• **Task brief**: Please write the passage shown out a second time.
## start Passage shown
Berliner Type 03

Internationaler Druckschriftenwettbewerb für Deutschland, Österreich und die Schweiz

Varus Verlag Bonn | 2006

„Dem permanenten Wandel unterworfen – So wie in der direkten zwischenmenschlichen Kommunikation neben den gesprochenen Worten auch Aussprache, Stimmlage, Lautstärke, Betonung, Rhythmus und Sprechgeschwindigkeit, sowie Gestik und Mimik eine entscheidende Rolle dabei spielen, wie wir eine Botschaft aufnehmen, so erweitert, verfeinert und differenziert Typografie das geschriebene Wort in seiner Aussage und Wirkung. Typografie erfüllt somit weit vielfältigere Aufgaben, als Texte "optimal lesbar" zumachen. Typografische Gestaltung transportiert Charakter, Handschrift, Haltung, Kultur. Schrift wird zum Schriftbild und so lassen sich mitunter die Intentionen eines Textes auch erfühlen, selbst wenn man die Sprache nicht versteht.

 

Texte richten sich ja auch nicht immer an die Allgemeinheit. Es kann deshalb auch die Absicht einer Gestaltung sein, nur für eine kleine Gruppe von Eingeweihten lesbar zu bleiben. Ästhetik steht für mich für sinnliche Qualität, wobei die Entscheidung über Qualität keinen objektiven, sondern subjektiven Kriterien folgt. Und selbst die subjektiven Entscheidungen sind einem permanenten Wandel unterworfen. Was mir heute als attraktiv begegnet, kann morgen bereits seine Anziehungskraft verloren haben. Wobei Form sich vom Inhalt meist nicht trennen lässt.
## end Passage shown
## start Provided material
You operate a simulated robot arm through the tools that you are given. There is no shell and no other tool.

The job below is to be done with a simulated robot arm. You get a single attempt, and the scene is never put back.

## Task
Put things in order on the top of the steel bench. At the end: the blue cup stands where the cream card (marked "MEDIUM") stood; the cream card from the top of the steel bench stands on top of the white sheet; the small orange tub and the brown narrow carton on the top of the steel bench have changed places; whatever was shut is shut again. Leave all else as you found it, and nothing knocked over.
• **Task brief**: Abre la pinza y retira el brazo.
## end Provided material
• **Solved exercise**:
Berliner Type 03

Internationaler Druckschriftenwettbewerb für Deutschland, Österreich und die Schweiz

Varus Verlag Bonn | 2006

„Dem permanenten Wandel unterworfen – So wie in der direkten zwischenmenschlichen Kommunikation neben den gesprochenen Worten auch Aussprache, Stimmlage, Lautstärke, Betonung, Rhythmus und Sprechgeschwindigkeit, sowie Gestik und Mimik eine entscheidende Rolle dabei spielen, wie wir eine Botschaft aufnehmen, so erweitert, verfeinert und differenziert Typografie das geschriebene Wort in seiner Aussage und Wirkung. Typografie erfüllt somit weit vielfältigere Aufgaben, als Texte "optimal lesbar" zumachen. Typografische Gestaltung transportiert Charakter, Handschrift, Haltung, Kultur. Schrift wird zum Schriftbild und so lassen sich mitunter die Intentionen eines Textes auch erfühlen, selbst wenn man die Sprache nicht versteht.

 

Texte richten sich ja auch nicht immer an die Allgemeinheit. Es kann deshalb auch die Absicht einer Gestaltung sein, nur für eine kleine Gruppe von Eingeweihten lesbar zu bleiben. Ästhetik steht für mich für sinnliche Qualität, wobei die Entscheidung über Qualität keinen objektiven, sondern subjektiven Kriterien folgt. Und selbst die subjektiven Entscheidungen sind einem permanenten Wandel unterworfen. Was mir heute als attraktiv begegnet, kann morgen bereits seine Anziehungskraft verloren haben. Wobei Form sich vom Inhalt meist nicht trennen lässt.